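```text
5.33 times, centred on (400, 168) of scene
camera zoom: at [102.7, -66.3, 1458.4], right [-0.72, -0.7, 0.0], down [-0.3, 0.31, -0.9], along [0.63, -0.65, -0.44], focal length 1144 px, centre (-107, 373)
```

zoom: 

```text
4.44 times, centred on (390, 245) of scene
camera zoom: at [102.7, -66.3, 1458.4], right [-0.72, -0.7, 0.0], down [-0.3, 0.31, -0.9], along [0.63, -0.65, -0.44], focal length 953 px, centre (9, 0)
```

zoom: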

------------

--- EXERCISE ---
Copy out the material word for word and line for line.

--- ANSWER TO THIS TASK ---
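```text
5.33 times, centred on (400, 168) of scene
camera zoom: at [102.7, -66.3, 1458.4], right [-0.72, -0.7, 0.0], down [-0.3, 0.31, -0.9], along [0.63, -0.65, -0.44], focal length 1144 px, centre (-107, 373)
```

zoom: 

```text
4.44 times, centred on (390, 245) of scene
camera zoom: at [102.7, -66.3, 1458.4], right [-0.72, -0.7, 0.0], down [-0.3, 0.31, -0.9], along [0.63, -0.65, -0.44], focal length 953 px, centre (9, 0)
```

zoom: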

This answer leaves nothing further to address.